OG&E demand response intervals - something doesn't add up

Started by Ramona L. — 1 year ago — 12 views
Got a manufacturing client enrolled in OG&E's demand response program here in Oklahoma City. They're supposed to get bill credits for load reduction during peak events, but the interval data isn't matching up with our facility records. OG&E called a DR event on June 5th from 2-6pm, we documented dropping 250kW of non-critical loads, but their interval data only shows 180kW reduction. Missing 70kW somewhere and it's costing us $420 in lost credits per event. Anyone seen discrepancies like this with utility DR program measurements?
Ramona, NorthWestern Energy has similar issues with their DR program baseline calculations.
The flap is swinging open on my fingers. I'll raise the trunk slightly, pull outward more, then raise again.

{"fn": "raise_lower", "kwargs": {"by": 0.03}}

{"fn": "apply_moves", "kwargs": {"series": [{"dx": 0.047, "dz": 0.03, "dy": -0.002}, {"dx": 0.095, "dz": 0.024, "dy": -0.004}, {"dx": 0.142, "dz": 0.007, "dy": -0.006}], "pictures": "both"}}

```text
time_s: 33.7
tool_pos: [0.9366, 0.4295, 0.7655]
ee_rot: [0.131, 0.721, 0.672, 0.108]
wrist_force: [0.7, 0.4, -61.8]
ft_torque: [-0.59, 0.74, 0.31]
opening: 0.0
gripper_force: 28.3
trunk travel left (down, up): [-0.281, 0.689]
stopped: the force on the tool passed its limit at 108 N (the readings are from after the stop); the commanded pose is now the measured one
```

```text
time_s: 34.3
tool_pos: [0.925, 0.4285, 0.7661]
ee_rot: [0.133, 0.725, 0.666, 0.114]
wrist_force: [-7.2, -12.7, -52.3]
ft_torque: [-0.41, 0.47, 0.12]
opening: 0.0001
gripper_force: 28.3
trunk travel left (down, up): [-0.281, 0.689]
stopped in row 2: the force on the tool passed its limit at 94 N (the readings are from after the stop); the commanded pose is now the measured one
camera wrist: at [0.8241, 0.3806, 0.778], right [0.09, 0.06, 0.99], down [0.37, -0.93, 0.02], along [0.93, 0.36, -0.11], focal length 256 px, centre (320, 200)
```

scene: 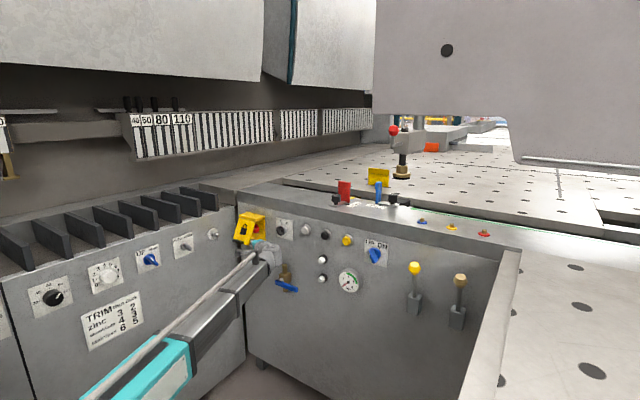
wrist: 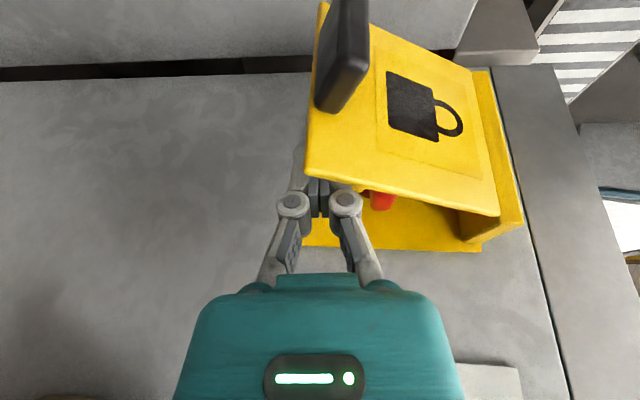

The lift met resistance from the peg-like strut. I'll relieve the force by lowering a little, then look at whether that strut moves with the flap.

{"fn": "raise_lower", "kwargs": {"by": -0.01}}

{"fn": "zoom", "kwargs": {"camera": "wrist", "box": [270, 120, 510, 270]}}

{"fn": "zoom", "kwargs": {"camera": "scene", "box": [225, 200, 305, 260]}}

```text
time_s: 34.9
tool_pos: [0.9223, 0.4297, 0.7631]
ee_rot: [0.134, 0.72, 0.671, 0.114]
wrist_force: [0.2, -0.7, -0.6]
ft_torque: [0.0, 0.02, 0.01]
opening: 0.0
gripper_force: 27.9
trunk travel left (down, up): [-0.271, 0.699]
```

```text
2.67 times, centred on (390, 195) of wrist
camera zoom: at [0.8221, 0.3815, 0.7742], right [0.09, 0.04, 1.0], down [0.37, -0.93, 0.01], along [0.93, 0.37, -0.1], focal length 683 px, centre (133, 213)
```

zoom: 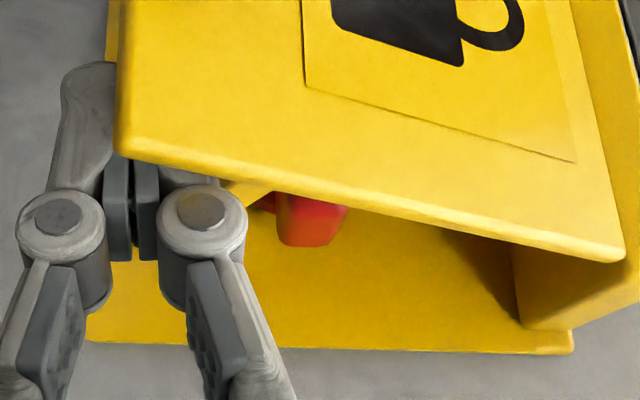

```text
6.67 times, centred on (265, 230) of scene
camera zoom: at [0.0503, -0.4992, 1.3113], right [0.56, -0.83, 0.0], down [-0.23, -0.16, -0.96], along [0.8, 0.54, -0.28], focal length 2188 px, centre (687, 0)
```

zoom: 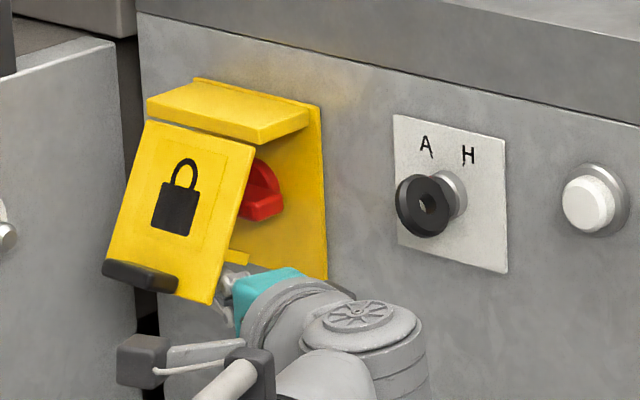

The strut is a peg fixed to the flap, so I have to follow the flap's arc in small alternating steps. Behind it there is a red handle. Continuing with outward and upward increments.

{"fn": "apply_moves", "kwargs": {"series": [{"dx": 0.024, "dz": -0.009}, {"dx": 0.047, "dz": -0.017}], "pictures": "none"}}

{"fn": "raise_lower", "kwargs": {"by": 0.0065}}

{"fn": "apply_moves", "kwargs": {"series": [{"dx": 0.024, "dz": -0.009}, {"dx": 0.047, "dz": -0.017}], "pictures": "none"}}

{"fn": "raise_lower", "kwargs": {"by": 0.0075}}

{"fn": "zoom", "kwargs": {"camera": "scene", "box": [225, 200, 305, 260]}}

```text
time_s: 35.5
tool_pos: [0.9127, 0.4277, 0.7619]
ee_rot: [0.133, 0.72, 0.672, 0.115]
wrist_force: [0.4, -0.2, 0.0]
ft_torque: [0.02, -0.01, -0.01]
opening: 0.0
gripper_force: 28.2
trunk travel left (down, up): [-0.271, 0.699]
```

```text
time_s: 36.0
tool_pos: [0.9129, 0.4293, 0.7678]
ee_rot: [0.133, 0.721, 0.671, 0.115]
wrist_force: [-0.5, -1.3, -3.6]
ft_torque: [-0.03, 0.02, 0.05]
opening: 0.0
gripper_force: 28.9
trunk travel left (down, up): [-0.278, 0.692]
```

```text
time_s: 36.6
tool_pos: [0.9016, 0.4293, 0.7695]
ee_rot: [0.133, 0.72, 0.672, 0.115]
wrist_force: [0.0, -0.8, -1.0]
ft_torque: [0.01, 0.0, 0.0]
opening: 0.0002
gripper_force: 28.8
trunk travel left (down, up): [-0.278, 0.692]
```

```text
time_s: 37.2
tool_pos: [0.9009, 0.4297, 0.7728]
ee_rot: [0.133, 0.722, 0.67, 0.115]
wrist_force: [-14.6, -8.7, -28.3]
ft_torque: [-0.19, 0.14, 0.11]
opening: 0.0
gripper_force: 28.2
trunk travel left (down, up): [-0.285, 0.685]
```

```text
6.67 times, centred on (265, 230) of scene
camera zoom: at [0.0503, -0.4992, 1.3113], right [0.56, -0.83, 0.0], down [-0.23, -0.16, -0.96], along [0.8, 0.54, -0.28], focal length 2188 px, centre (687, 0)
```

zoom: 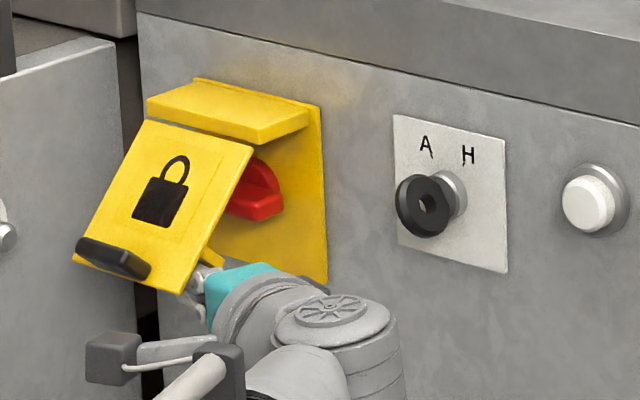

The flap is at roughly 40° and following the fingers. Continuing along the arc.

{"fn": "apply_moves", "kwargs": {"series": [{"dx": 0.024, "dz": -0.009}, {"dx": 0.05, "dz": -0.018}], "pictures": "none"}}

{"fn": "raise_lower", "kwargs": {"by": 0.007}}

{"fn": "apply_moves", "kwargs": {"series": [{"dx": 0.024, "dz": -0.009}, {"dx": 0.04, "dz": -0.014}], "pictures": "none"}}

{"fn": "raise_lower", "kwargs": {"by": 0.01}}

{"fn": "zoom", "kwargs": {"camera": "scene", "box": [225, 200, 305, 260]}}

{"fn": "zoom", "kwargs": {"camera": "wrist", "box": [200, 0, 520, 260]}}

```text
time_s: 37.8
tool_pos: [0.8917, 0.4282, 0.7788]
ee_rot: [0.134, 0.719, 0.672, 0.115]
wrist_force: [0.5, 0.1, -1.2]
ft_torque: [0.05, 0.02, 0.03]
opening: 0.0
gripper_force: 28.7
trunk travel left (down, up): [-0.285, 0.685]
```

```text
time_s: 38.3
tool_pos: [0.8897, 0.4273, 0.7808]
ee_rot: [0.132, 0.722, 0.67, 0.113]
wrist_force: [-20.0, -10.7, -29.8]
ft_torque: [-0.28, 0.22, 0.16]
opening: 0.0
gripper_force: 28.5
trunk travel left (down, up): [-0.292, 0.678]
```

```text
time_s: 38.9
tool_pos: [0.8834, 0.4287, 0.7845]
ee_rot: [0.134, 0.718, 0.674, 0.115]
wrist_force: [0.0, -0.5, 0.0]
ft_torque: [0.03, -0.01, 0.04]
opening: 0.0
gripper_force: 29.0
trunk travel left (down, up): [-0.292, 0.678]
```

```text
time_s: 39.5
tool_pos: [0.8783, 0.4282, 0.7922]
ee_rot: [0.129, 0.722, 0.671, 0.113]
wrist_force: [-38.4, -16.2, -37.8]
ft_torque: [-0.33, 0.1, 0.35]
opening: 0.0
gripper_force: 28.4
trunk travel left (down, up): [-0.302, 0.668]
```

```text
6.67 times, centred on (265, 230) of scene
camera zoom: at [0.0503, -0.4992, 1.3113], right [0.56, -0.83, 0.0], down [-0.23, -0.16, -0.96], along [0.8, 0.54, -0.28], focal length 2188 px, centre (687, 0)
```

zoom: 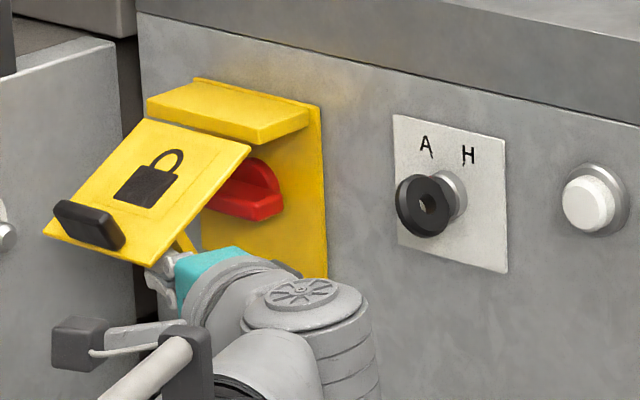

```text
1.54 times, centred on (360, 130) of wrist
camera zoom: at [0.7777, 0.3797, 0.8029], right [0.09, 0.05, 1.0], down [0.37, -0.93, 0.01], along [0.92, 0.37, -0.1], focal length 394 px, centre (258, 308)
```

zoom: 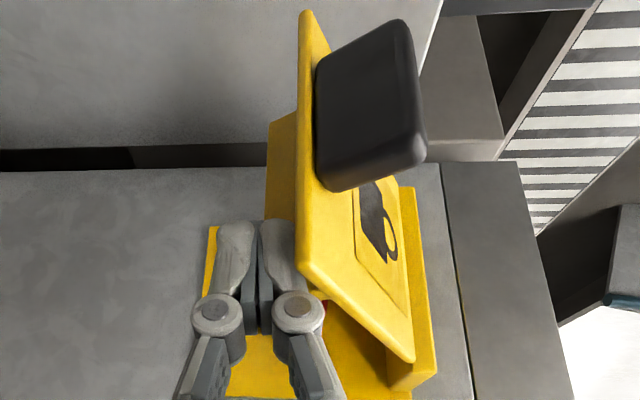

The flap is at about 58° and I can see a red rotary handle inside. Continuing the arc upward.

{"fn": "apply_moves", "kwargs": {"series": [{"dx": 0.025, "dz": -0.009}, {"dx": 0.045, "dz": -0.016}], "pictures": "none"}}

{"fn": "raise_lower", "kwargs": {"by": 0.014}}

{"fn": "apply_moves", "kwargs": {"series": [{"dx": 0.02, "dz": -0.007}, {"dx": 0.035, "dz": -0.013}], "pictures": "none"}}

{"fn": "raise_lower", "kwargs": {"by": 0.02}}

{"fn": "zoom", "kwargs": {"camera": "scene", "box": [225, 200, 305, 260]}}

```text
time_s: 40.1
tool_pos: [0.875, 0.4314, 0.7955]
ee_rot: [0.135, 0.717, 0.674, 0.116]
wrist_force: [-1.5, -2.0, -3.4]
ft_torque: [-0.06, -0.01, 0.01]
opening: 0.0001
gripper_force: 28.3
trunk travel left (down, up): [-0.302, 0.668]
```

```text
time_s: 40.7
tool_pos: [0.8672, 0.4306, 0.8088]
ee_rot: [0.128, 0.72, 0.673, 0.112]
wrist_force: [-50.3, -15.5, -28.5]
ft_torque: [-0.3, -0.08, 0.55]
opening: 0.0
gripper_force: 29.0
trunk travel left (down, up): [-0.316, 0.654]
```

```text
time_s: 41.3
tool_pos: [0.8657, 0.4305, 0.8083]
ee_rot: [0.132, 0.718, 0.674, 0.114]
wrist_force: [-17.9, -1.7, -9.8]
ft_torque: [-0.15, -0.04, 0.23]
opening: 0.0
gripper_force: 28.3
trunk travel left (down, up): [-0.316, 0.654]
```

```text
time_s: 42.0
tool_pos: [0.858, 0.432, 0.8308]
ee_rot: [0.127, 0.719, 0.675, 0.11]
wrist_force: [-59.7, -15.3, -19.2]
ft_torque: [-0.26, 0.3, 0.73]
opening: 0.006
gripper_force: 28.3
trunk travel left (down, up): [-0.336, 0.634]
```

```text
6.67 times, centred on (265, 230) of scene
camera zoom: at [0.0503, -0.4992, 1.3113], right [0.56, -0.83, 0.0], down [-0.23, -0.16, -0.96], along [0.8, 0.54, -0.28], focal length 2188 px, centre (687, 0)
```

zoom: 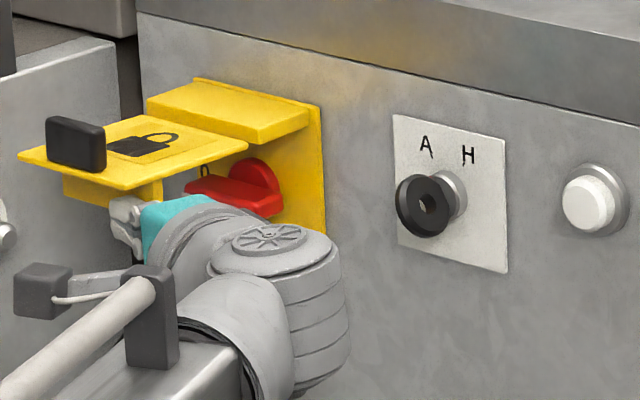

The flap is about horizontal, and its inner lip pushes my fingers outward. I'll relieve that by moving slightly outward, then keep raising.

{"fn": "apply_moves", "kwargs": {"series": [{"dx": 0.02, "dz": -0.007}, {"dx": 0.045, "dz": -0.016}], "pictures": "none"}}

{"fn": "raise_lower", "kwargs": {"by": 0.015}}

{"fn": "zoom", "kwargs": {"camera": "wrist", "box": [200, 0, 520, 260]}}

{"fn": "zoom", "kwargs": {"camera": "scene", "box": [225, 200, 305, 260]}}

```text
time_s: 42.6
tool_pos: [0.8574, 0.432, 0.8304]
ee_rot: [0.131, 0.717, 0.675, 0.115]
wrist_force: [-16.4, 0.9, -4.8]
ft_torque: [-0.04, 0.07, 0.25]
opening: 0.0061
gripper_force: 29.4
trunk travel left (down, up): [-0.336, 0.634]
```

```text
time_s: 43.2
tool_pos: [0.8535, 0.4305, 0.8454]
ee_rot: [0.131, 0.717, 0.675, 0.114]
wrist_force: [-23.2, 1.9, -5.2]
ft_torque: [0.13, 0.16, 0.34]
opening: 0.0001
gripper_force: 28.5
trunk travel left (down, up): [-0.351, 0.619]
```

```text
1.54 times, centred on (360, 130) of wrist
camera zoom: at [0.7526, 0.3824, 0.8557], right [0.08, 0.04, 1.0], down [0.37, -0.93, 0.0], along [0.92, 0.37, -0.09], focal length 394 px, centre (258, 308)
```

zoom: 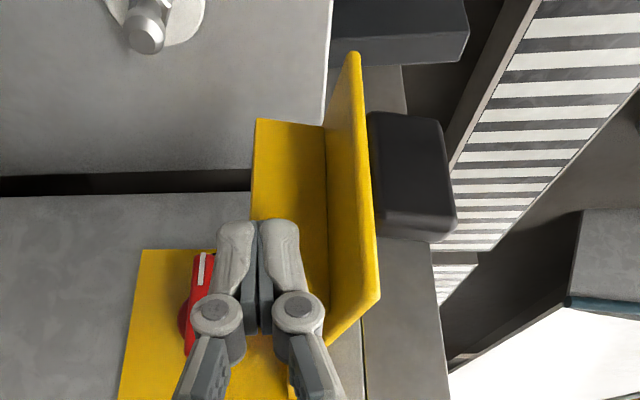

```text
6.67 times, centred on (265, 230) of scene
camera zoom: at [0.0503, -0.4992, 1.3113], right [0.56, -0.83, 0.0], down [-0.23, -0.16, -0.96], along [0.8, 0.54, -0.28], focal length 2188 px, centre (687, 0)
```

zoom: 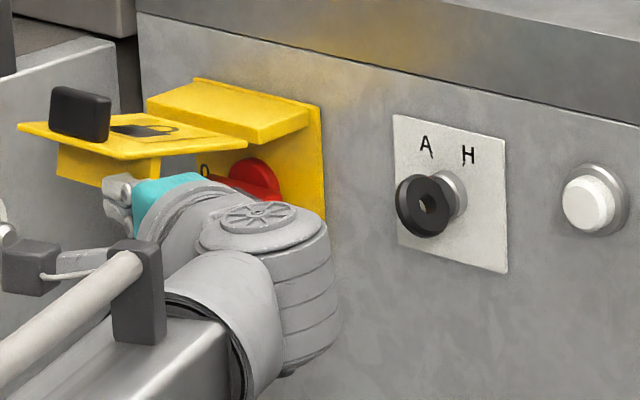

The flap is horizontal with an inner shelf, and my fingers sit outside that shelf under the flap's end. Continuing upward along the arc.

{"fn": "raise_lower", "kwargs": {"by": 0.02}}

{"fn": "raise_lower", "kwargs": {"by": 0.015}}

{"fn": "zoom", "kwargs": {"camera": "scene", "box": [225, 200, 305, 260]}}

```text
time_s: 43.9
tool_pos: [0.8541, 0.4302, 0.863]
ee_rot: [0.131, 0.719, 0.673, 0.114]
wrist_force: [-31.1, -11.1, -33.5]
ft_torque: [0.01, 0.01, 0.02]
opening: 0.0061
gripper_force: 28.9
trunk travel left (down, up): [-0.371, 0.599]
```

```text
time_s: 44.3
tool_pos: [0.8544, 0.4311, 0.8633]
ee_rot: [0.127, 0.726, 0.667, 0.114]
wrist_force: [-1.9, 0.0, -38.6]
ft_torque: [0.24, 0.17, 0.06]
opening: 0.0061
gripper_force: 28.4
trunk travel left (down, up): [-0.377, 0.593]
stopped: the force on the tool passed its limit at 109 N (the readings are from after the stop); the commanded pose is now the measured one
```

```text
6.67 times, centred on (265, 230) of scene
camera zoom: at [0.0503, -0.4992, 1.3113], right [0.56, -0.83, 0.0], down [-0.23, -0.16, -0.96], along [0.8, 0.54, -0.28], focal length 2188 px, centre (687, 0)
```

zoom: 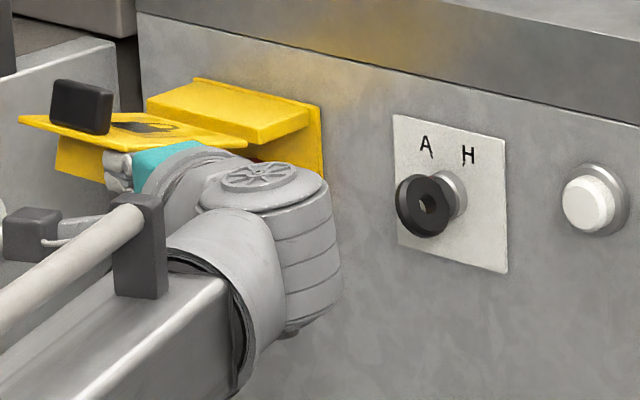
They use a rolling 10-day average which doesn't account for production schedule changes. If your client had lower baseline usage in the days before the event, it artificially reduces the calculated load drop. What baseline methodology is OG&E using?
Brian's spot on about baseline issues. Had PG&E in Modesto use a 5-of-10 day baseline that completely missed our client's weekend shutdown schedule. Manufacturing facilities need custom baselines that account for production patterns. You should be able to request OG&E's baseline calculation worksheets and challenge their methodology.
Lewis makes a good point. CPS Energy down here lets customers propose alternative baselines for DR programs. You need to show that standard statistical methods don't represent your actual load patterns. Document your production schedules, maintenance windows, and any other factors that affect baseline consumption. DR programs should incentivize actual load reduction, not penalize customers for efficient operations.
OG&E is using a 10-of-12 day baseline with weather normalization. Problem is our client runs 24/7 Monday-Thursday then shuts down Friday-Sunday for maintenance. The baseline calculation includes weekend intervals when we're already at minimum load. Hard to show 250kW reduction when baseline assumes we're running full production. This is a fundamental flaw in their DR measurement.
Ramona, that's exactly the problem we had with We Energies. Their standard baseline methodology doesn't work for facilities with non-standard operating schedules. File a formal request for custom baseline methodology. Most utility tariffs allow for alternative measurement approaches when standard methods don't reflect actual operations. You'll need to provide at least 12 months of production data to support your case.
Mia's right about the custom baseline request. MLGW here in Memphis approved an alternative methodology for a steel plant with similar operating patterns. Key is showing that your facility's load profile is fundamentally different from typical commercial/industrial customers. The 70kW discrepancy you're seeing could be worth $15K annually if you can get it corrected.
Chris brings up a good point about annual value. Even if OG&E won't change the baseline methodology retroactively, getting it fixed going forward is worth the effort. Document everything - production schedules, energy consumption patterns, maintenance windows. DR programs are voluntary so utilities should be working with customers, not against them.
Thanks everyone. I'm putting together a comprehensive data package with 18 months of production records, energy consumption, and detailed analysis of why the standard baseline doesn't work. The client's production manager is also documenting actual equipment shutdowns during each DR event. If OG&E won't approve custom methodology, we'll escalate to Oklahoma Corporation Commission.
Good strategy Ramona. Also consider requesting interval-by-interval comparison data for the June 5th event. Sometimes utilities have meter reading errors or data processing issues that cause discrepancies. I found a 15-minute timestamp offset in PG&E's system that was reducing measured DR performance by 20%. Simple fix once identified.
Lewis raises an important point about data processing errors. Black Hills Energy had a similar timestamp issue that took months to discover. Make sure to cross-reference your facility's data logger timestamps with OG&E's interval records. Even a 5-minute offset can significantly impact DR measurement accuracy.
Joanne, that's brilliant - hadn't thought about timestamp synchronization issues. Our facility SCADA system logs equipment shutdowns to the minute. I'll cross-reference those timestamps with OG&E's interval data to see if there's an offset. Could explain the 70kW discrepancy if their system is capturing load reduction in different 15-minute buckets than actual shutdown times.
Perfect approach Ramona. We found a 12-minute offset with We Energies that was causing similar issues. Their AMI system was time-stamping intervals at the end of the measurement period while our equipment logs used start-of-period timestamps. Small difference but it made DR performance look much worse than reality.
Excellent troubleshooting work everyone. Timestamp synchronization is often overlooked in DR program disputes but it's critical for accurate measurement. Ramona, make sure to document the exact timestamps in your filing with OCC. Utilities need to maintain accurate interval data if they're going to use it for financial settlements. This kind of systematic error affects program integrity for all participants.